---------- DATA PROVIDED
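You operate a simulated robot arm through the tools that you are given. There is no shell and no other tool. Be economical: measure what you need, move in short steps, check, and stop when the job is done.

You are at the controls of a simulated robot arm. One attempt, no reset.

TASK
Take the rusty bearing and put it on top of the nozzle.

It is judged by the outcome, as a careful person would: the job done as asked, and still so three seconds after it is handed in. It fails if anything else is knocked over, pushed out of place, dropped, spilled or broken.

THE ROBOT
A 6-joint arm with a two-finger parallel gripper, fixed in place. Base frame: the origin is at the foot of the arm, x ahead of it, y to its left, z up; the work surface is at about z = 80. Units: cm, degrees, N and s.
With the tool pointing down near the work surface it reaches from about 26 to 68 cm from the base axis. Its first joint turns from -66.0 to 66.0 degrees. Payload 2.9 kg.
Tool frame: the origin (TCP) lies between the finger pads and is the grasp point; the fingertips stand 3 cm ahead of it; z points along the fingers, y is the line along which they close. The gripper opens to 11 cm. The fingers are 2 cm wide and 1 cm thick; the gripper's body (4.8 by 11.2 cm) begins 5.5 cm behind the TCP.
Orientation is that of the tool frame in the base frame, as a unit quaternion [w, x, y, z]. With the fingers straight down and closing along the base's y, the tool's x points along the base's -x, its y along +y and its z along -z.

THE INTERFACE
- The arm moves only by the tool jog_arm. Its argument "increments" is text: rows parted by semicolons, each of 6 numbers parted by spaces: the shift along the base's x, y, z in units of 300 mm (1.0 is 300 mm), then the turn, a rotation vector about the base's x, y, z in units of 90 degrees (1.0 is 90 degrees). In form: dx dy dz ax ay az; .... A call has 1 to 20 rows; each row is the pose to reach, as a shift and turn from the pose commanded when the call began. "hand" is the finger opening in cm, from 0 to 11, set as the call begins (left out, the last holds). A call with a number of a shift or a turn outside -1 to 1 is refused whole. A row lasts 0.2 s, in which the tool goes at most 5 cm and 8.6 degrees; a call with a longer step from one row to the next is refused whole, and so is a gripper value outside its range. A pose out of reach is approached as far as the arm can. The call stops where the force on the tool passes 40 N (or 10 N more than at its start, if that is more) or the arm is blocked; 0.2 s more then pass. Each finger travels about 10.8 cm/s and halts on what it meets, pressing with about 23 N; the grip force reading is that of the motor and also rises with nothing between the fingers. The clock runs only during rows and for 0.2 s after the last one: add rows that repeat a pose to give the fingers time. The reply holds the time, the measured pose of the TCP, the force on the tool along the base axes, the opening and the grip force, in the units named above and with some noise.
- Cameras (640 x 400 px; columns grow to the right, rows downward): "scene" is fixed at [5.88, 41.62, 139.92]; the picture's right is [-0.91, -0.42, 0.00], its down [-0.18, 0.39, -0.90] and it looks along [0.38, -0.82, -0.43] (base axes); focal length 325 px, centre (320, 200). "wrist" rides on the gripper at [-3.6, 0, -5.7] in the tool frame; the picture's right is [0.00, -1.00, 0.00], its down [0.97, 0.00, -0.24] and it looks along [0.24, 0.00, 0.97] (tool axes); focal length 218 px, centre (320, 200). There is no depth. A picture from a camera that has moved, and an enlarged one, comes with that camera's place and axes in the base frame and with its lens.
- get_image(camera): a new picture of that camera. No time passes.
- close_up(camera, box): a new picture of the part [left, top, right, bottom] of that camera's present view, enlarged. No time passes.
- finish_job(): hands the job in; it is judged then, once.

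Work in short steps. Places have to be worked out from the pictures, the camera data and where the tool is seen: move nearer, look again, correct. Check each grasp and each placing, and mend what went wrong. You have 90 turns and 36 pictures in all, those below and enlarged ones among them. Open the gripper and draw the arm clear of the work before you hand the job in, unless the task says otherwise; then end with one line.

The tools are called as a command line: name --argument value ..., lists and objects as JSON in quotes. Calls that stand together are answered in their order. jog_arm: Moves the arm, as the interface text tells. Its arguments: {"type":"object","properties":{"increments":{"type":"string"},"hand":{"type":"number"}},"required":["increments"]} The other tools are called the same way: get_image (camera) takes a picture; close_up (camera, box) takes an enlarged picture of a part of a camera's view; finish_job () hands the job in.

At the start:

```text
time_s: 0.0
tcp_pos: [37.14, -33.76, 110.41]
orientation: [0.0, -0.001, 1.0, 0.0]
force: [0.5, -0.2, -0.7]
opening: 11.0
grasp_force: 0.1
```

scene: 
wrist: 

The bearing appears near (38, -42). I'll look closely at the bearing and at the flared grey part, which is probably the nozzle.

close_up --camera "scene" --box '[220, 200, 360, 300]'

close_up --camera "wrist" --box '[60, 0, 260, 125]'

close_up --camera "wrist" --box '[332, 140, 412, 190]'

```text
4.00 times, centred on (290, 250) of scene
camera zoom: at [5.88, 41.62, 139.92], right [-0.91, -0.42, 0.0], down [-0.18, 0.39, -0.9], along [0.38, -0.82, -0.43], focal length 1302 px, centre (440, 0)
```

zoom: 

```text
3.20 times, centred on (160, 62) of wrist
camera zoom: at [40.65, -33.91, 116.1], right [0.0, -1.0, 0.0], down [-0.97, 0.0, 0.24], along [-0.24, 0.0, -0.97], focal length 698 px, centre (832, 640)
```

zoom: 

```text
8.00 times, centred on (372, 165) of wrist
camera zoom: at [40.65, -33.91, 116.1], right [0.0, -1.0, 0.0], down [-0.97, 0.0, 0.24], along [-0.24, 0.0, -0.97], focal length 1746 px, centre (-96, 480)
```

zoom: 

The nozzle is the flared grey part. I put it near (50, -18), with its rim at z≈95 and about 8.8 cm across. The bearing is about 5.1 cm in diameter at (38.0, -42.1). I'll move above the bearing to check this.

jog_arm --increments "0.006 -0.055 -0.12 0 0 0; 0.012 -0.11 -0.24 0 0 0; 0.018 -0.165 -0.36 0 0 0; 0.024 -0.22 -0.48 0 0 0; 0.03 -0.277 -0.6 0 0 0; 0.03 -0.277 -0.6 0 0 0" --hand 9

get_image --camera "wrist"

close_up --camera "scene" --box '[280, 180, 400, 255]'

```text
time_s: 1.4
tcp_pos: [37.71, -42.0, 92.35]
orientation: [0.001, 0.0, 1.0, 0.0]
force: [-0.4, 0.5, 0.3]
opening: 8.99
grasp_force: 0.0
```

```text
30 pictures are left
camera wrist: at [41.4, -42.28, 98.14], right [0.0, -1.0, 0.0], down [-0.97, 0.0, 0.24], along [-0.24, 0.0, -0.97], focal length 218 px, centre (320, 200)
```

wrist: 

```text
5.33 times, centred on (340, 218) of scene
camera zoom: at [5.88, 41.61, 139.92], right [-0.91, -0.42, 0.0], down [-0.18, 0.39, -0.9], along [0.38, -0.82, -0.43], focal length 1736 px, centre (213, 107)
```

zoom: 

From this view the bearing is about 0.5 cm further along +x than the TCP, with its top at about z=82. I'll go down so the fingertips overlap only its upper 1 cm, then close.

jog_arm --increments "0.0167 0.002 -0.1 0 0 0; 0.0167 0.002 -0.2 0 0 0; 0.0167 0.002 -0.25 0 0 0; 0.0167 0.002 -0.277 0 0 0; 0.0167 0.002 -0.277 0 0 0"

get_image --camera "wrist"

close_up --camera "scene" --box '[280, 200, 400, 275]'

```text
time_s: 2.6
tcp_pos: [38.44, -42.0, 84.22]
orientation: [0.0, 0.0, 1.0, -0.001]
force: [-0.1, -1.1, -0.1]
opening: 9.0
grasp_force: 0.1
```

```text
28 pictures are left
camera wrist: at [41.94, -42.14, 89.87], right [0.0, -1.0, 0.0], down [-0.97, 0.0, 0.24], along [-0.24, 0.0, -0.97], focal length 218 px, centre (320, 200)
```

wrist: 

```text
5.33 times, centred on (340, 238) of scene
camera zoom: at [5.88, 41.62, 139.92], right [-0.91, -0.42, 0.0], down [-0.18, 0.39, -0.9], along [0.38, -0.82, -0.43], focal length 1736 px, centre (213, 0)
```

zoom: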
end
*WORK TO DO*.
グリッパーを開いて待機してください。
--------------------
---------- TEXT
Conférence « La radicalisation de droite » – Nicolas LEBOURG – 12 décembre 2022
Le 12 décembre 2022, le collectif « Ensemble On Fait Quoi ? » a eu l’honneur de recevoir Nicolas LEBOURG, chercheur et membre du comité de pilotage du programme de recherche « Violences et radicalisations militantes en France », spécialisé dans l’histoire de l’extrême droite.
Depuis la fondation du collectif « Ensemble On Fait Quoi ? » en 2015, à la suite de la vague d’attentats qui ont touché la France, la question de la radicalisation islamiste a fait l’objet de nombreuses conférences. Cette forme de radicalisation n’est toutefois pas la seule qui représente une menace pour le système démocratique. C’est pourquoi le collectif traite de toutes les formes de radicalisation : religieuses, sociales et politiques. Les radicalisations politiques sont en effet un sujet auquel les travailleurs sociaux peuvent être confrontés dans leurs pratiques. Parmi elles, la radicalisation d’extrême droite, en progression en France et dans de nombreux pays.
Nicolas LEBOURG, en recontextualisant l’apparition de l’extrême droite en France, montre comment elle a évolué et quelles influences elle a aujourd’hui, notamment auprès des jeunes.
Rappel historique : la terminologie de l’extrême droite
Le terme extrême droite apparait en France en 1820, dans le contexte de la Restauration. Ce terme désigne alors les personnes qui sont en colère, car elles trouvent que la Restauration ne va pas assez loin pour combattre la Révolution. Elles considèrent que la société doit être régénérée et former un tout, comme un corps humain et refuse donc tout « corps » étranger. Cela doit s’articuler à une révision des relations internationales et à un remplacement des élites qui, selon ces personnes, ont failli.
Le national-populisme apparait quant à lui en 1870, après la défaite française face à l’Allemagne, et donne naissance dans les années 1880 au mouvement surnommé le « Nationalisme de la revanche », cristallisé en la personne du Général Boulanger. Son objectif : sauver la nation en dirigeant le pays dans un dialogue direct avec le peuple, sans passer par les élites jugées corrompues, mais grâce à la figure d’un « sauveur » issu du peuple. C’est ce qu’on appelle au 19ème siècle la « République référendaire », qui est le projet classique du national-populisme.
La fin de la Première Guerre Mondiale en 1918 marque la naissance de l’extrême droite radicale, dont le projet n’est pas de juste rénover les institutions mais de libérer l’Homme, par une révolution anthropologique qui effacerait tout ce qui vient du libéralisme du 19ème siècle. Cette extrême droite radicale souhaite l’apparition d’un « Homme nouveau ». On retrouve dans cette mouvance les fascistes1 en Italie, les nationaux-socialistes en Allemagne et bien d’autres courants ailleurs dans le monde (exemples : la Garde de Fer en Roumanie, les Solidaristes en Russie).
--------------------
*WORK TO DO*.
1 – What does the text say from "Le national-populisme apparait" through "classique du national-populisme."? Give the exact wording.
2 – Add the next paragraphs of the text.

*TASK-BY-TASK ANSWERS*.
1 –
Le national-populisme apparait quant à lui en 1870, après la défaite française face à l’Allemagne, et donne naissance dans les années 1880 au mouvement surnommé le « Nationalisme de la revanche », cristallisé en la personne du Général Boulanger. Son objectif : sauver la nation en dirigeant le pays dans un dialogue direct avec le peuple, sans passer par les élites jugées corrompues, mais grâce à la figure d’un « sauveur » issu du peuple. C’est ce qu’on appelle au 19ème siècle la « République référendaire », qui est le projet classique du national-populisme.

2 –
Enfin, le terme le plus récent est celui de l’ultra droite, né de la réforme des services de police de 1994. La DCRG2 se donne pour mission de surveiller les individus violents et potentiellement violents et les services de police font alors la distinction entre l’extrême droite politique et l’extrême droite violente et potentiellement violente, appelée désormais ultra droite. Ce terme ne relève pas d’une question idéologique et cognitive mais d’une question de radicalisation comportementale.
Le chiffres des violences politiques en France
Nicolas LEBOURG, avec Xavier CRETTIEZ et d’autres chercheurs, a réalisé une base de données des violences politiques en France de 1986 à 2016. Ensemble, ils ont recensé près de 10 000 faits de violence, dont l’origine idéologique relève aussi bien des djihadistes, des néofascistes, de l’ultra gauche, des juifs sionistes…
Concernant l’extrême droite, 1305 faits ont été recensés et regroupés par catégories et tendances politiques. Ce qui en ressort est que les altérophobes (terme qui regroupe le racisme, l’islamophobie, l’antisémitisme) et les skins et néonazis représentent les deux tendances qui ont causé le plus grand nombre de problèmes d’ordre public. Sur les 10 000 faits, les seules fois où il y a eu des actes de barbarie, cela relevait de crimes racistes.
L’analyse de cette base de données nous enseigne une autre chose : l’idée de croire que l’ultra droite ne serait que de la radicalité idéologique n’est pas tout à fait juste, les chiffres montrent que les électoralistes (les modérés qui reconnaissent le système institutionnel) sont eux aussi impliqués dans des faits d’affrontement.
C’est la loi qui définit ce qu’est la radicalité
En France, il existe une loi qui définit la radicalité depuis 1936 et qui permet au Gouvernement de dissoudre des mouvements politiques jugés radicaux (article 212.1 du code de sécurité intérieure). C’est donc à la loi de fixer ce qui est hors de la norme et radical, dans le cadre de la Démocratie.
Cette loi distingue plusieurs items de la radicalisation :
- La radicalisation comportementale: les manifestations armées, les pratiques paramilitaires et le terrorisme.
- La radicalisation idéologique: l’incitation à la haine, l’exaltation de la collaboration, l’atteinte à l’intégrité du territoire et l’atteinte à la forme républicaine de gouvernement.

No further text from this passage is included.